In English it is as follows:

The dog days or dog days of summer are the hot, sultry days of summer. They were historically the period following the heliacal rising of the star Sirius, which Greek and Roman astrology connected with heat, drought, sudden thunderstorms, lethargy, fever, mad dogs, and bad luck. They are now taken to be the hottest, most uncomfortable part of summer in the Northern Hemisphere.


And in further detail as to the origin:

The English name is a calque of the Latin dies caniculares (lit. "the puppy days"), itself a calque of the Greek kynádes hēmérai (κυνάδες μέραι, "dog days") The Greeks knew the star α Canis Majoris by several names, including Sirius (Σείριος, Seírios, "Scorcher"), Sothis (Σθις, Sôthis, a transcription of Egyptian Spdt), and the Dog Star (Κ́ων, Kúōn).The last name reflects the way Sirius follows the constellation Orion into the night sky.



Sirius is by far the brightest proper star in the night sky, which caused ancient astronomers to take note of it around the world.

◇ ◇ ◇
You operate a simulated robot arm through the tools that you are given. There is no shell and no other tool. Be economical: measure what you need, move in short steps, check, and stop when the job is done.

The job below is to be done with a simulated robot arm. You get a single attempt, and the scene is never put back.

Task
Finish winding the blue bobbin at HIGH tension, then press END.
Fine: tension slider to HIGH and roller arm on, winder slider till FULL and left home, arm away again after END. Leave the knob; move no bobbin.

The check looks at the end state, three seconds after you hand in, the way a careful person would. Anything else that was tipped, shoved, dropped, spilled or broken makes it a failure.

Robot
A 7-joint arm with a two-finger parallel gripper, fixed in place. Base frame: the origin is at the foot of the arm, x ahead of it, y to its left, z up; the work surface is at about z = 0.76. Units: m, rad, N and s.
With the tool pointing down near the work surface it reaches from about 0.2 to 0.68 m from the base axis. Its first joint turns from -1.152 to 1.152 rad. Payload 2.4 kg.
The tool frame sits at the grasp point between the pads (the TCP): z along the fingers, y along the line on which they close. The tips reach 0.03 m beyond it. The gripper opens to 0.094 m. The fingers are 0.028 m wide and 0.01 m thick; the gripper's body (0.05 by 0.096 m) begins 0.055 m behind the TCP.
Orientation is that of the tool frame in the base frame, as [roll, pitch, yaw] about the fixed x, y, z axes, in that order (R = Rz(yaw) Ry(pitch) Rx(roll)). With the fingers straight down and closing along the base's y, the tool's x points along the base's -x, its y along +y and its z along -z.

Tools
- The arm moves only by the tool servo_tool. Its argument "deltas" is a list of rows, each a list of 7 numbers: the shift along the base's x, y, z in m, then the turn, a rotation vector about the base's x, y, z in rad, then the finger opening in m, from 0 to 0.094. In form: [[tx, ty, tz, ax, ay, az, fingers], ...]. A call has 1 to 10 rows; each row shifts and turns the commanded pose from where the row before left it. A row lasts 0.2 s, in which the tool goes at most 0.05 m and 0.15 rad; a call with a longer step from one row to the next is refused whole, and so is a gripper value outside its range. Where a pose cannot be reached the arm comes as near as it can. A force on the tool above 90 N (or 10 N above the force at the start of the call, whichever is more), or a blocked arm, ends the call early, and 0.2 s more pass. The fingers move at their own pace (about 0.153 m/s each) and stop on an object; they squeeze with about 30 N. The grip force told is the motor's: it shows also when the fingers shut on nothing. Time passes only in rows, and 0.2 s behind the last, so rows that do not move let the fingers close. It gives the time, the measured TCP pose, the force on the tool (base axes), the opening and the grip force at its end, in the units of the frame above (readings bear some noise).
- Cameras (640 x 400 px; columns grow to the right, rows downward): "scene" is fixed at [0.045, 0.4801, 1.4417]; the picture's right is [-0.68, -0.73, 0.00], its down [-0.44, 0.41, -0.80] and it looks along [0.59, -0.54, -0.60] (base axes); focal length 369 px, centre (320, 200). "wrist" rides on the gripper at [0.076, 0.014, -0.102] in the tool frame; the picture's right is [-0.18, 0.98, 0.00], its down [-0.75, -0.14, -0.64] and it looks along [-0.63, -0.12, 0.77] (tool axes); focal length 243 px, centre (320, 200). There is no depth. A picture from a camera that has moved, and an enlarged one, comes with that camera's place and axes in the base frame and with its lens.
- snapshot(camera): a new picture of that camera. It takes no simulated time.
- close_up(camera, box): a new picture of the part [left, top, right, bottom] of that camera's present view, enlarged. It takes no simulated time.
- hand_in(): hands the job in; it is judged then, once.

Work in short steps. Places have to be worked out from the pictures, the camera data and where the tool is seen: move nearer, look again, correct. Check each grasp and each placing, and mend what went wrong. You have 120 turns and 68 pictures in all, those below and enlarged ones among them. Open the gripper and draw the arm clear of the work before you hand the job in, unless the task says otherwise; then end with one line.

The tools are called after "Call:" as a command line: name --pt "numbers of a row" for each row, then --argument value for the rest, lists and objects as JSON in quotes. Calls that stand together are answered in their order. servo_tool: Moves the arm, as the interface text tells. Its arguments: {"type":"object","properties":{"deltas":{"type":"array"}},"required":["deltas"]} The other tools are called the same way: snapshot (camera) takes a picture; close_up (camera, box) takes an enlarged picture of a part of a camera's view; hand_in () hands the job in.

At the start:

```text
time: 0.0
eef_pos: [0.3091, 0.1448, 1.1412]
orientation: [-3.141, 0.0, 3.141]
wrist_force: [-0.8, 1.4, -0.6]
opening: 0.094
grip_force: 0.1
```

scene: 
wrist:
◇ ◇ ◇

In Egypt, its return to the night sky became known as a precursor to the annual flooding of the Nile and was worshipped as the goddess Sopdet. In Greece, it became known as the precursor of the unpleasantly hot phase of the summer. Greek poets even recorded the belief that the return of the bright star was responsible for bringing heat and fever with it; it was also associated with sudden thunderstorms. In Homer's Iliad, probably composed in the 8th century BC but representing an earlier tradition, Achilles' approach towards Troy, where he will slay Hector, is illustrated through an extended metaphor about the baleful effects attending the return of Sirius:

To anybody who remembers the film the 1975 Dog Day Afternoon with Al Pacino you know it is about sticky heat.

So Conde is complaining of a very hot tropical noon which he is going to alleviate with a siesta.

Further research informed me that the brightest star in the night sky after our sun is Sirius which takes me to that lovely science fiction book Sirius by Olaf Stapledon a writer whom I have read and admired for years.

As for Padura’s novel my Galaxy is on the ready for further consultation.